断層は月面に広く分布して、ネットワークを作っており、5千万年の古さであると見積もられています。その年代と、分布から断層が月の内部が冷えて収縮したことでできたと考えられます。

今もなお月は収縮し続けている

アポロミッションで得られた月震のデータは28回で、その規模は地球の地震で言えばマグニチュード2から5の間です。そのうち8つの月震が31kmの長さの衝上断層の近くにマップされ、震源がこの断層であると考えるに足る証拠となっています。そのうち6つの地震では、月が地球から最も遠ざかる点で起きていました。この地点では重力の影響によって地殻が引っ張られるため、地震のきっかけになります。

LROによる画像から、月の収縮が未だに続いていることがわかります。ということは、月震も続いているということです。LROの画像から、衝上断層の近くで石の散乱や地滑りが確認されています。それらのイベントで露わになった領域から、月震活動が最近起きたもので、断層の活動がまだ続いていることがわかります。
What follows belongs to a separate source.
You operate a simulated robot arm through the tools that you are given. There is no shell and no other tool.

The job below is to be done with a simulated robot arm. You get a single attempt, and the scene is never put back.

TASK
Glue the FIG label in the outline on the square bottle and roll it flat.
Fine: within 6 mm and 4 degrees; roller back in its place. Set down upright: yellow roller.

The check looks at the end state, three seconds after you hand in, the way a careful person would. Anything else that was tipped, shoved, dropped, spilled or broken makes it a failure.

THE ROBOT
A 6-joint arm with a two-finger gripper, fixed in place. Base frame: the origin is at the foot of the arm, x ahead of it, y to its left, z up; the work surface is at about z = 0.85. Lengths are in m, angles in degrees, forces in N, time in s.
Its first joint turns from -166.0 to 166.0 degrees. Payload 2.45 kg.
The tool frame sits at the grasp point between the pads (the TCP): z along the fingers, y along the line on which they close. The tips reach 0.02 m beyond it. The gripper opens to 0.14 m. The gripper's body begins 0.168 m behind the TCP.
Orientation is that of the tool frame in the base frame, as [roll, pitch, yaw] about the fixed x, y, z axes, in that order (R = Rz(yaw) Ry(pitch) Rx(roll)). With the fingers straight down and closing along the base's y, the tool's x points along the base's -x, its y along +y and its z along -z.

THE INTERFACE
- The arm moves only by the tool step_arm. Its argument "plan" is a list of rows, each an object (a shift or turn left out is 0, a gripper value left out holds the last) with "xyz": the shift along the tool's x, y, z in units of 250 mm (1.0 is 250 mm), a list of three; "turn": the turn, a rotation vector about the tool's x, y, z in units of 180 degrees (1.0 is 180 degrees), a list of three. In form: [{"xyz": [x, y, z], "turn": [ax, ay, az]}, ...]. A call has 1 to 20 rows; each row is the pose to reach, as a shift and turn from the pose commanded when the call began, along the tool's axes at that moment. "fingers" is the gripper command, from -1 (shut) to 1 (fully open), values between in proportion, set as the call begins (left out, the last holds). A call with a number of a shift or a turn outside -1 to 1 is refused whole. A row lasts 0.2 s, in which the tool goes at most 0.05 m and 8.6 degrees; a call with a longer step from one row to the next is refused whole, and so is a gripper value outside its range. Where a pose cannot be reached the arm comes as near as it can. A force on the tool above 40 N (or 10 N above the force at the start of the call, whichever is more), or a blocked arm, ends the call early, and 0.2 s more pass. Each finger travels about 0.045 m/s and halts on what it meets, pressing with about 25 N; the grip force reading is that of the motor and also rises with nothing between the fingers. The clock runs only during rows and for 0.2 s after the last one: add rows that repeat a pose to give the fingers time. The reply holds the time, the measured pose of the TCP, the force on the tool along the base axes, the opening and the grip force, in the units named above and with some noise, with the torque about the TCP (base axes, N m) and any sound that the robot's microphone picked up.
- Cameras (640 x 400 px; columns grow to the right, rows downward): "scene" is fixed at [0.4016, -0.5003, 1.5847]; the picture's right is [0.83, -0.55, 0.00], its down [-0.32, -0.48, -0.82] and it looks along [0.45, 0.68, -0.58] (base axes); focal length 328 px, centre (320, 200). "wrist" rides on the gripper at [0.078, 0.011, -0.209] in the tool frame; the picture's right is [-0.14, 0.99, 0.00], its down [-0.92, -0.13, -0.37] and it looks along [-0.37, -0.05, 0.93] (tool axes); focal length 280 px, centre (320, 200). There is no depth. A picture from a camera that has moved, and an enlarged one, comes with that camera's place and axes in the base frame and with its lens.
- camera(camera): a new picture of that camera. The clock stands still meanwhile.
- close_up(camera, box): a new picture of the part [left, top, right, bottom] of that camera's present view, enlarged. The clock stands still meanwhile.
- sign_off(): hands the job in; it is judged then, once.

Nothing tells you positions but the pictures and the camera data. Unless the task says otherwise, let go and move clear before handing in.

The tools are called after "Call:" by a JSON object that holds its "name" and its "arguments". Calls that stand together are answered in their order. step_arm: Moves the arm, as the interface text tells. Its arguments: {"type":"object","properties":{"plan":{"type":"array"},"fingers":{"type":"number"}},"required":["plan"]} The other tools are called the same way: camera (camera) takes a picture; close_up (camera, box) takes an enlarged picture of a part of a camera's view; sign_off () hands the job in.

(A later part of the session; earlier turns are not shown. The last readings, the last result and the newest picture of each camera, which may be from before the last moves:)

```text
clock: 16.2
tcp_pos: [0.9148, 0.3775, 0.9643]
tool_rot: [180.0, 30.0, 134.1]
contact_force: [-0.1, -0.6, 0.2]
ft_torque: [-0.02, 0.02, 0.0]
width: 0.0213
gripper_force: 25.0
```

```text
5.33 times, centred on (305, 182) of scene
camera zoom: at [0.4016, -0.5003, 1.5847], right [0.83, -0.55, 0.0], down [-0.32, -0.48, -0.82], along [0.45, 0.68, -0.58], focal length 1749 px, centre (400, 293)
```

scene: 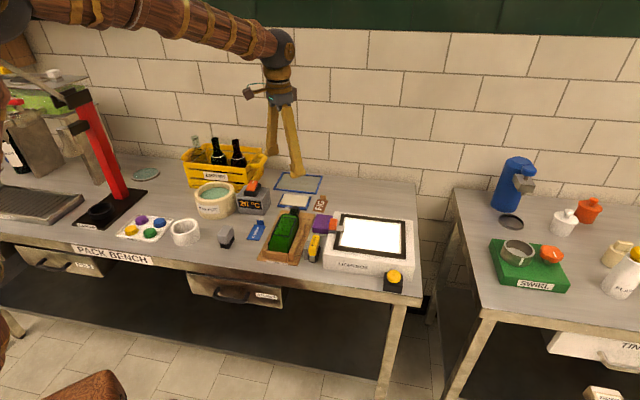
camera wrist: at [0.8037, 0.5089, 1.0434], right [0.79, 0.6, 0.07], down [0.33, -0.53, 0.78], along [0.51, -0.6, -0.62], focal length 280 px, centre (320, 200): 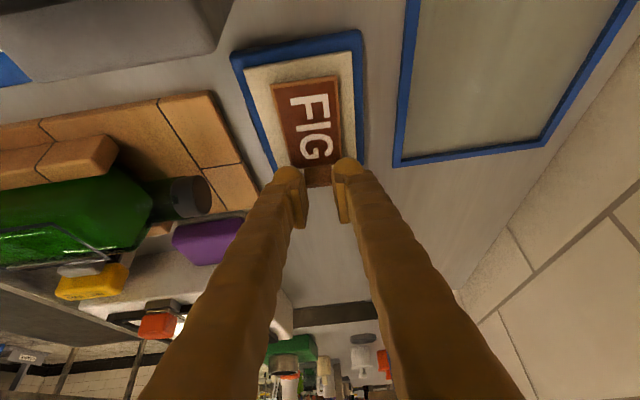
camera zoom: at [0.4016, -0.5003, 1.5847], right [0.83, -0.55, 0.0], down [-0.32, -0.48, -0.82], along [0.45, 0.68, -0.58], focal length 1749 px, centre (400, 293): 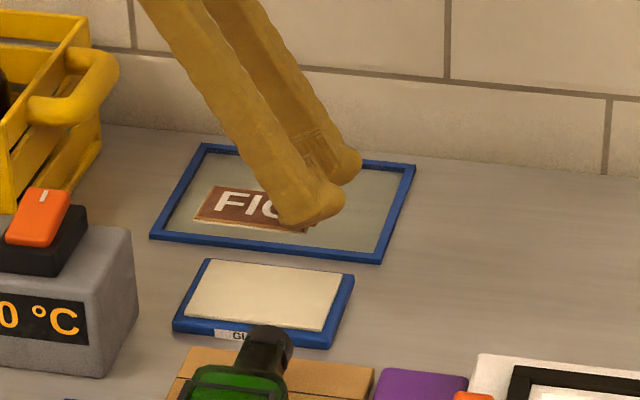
地球以外の天体でテクトニクスの証拠が得られたというのは、驚くべきことです。また、アポロミッションの時期という古い時代のデータを再解析することで最新の知見が得られたというのも驚きです。研究者たちは、再び月に人を送って、地震計のネットワークを作り、月の地質学の知見を深めたいと考えています。各国の宇宙機関や、民間宇宙企業が月へ人類を再び送ろうという動きは加速しています。月に人類が定住して研究するようになれば、この近くて遠い隣人についてもっと深く知ることができるようになるでしょう。